INFORMATION SHOWN:

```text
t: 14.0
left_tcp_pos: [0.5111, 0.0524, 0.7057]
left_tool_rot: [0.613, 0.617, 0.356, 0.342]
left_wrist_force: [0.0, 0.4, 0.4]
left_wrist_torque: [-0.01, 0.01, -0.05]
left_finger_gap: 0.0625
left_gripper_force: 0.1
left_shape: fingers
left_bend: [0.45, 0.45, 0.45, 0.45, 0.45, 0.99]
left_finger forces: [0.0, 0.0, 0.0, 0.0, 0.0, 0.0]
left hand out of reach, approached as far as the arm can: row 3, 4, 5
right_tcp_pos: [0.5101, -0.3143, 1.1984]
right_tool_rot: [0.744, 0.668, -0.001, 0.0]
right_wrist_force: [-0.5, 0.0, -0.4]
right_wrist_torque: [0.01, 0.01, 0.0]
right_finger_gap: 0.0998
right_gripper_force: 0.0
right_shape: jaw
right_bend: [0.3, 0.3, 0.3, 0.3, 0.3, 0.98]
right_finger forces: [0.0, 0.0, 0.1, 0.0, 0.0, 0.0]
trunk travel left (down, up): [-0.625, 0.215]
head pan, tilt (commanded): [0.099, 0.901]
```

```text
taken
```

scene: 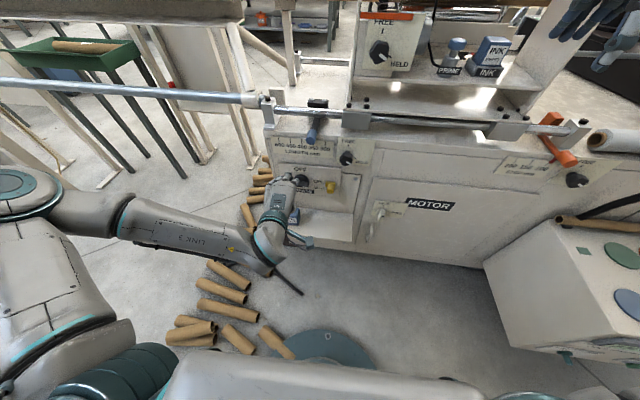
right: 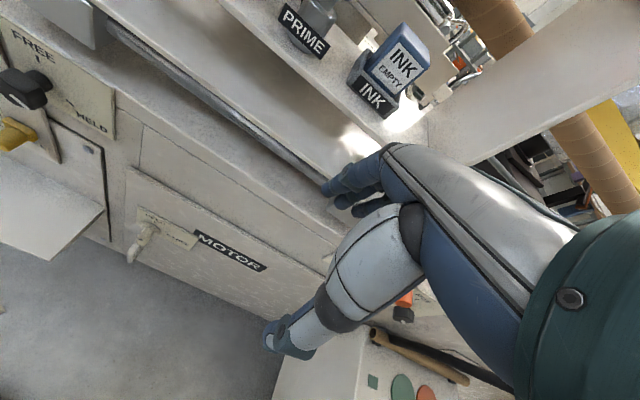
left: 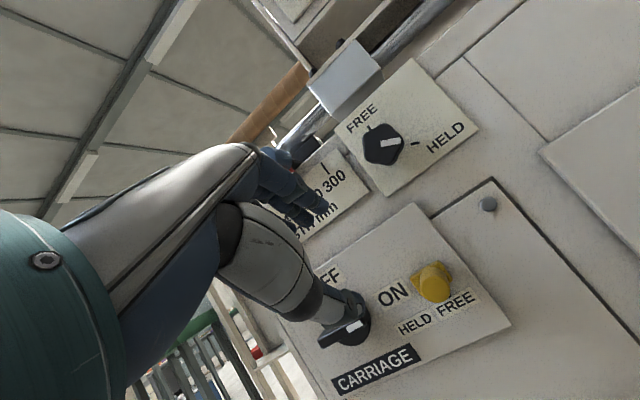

WHAT IS REQUIRED:
Leave out the pictures and print every line of the data exactly.

COMPLETED EXERCISE:
```text
t: 14.0
left_tcp_pos: [0.5111, 0.0524, 0.7057]
left_tool_rot: [0.613, 0.617, 0.356, 0.342]
left_wrist_force: [0.0, 0.4, 0.4]
left_wrist_torque: [-0.01, 0.01, -0.05]
left_finger_gap: 0.0625
left_gripper_force: 0.1
left_shape: fingers
left_bend: [0.45, 0.45, 0.45, 0.45, 0.45, 0.99]
left_finger forces: [0.0, 0.0, 0.0, 0.0, 0.0, 0.0]
left hand out of reach, approached as far as the arm can: row 3, 4, 5
right_tcp_pos: [0.5101, -0.3143, 1.1984]
right_tool_rot: [0.744, 0.668, -0.001, 0.0]
right_wrist_force: [-0.5, 0.0, -0.4]
right_wrist_torque: [0.01, 0.01, 0.0]
right_finger_gap: 0.0998
right_gripper_force: 0.0
right_shape: jaw
right_bend: [0.3, 0.3, 0.3, 0.3, 0.3, 0.98]
right_finger forces: [0.0, 0.0, 0.1, 0.0, 0.0, 0.0]
trunk travel left (down, up): [-0.625, 0.215]
head pan, tilt (commanded): [0.099, 0.901]
```

```text
taken
```

scene: 
right: 
left: 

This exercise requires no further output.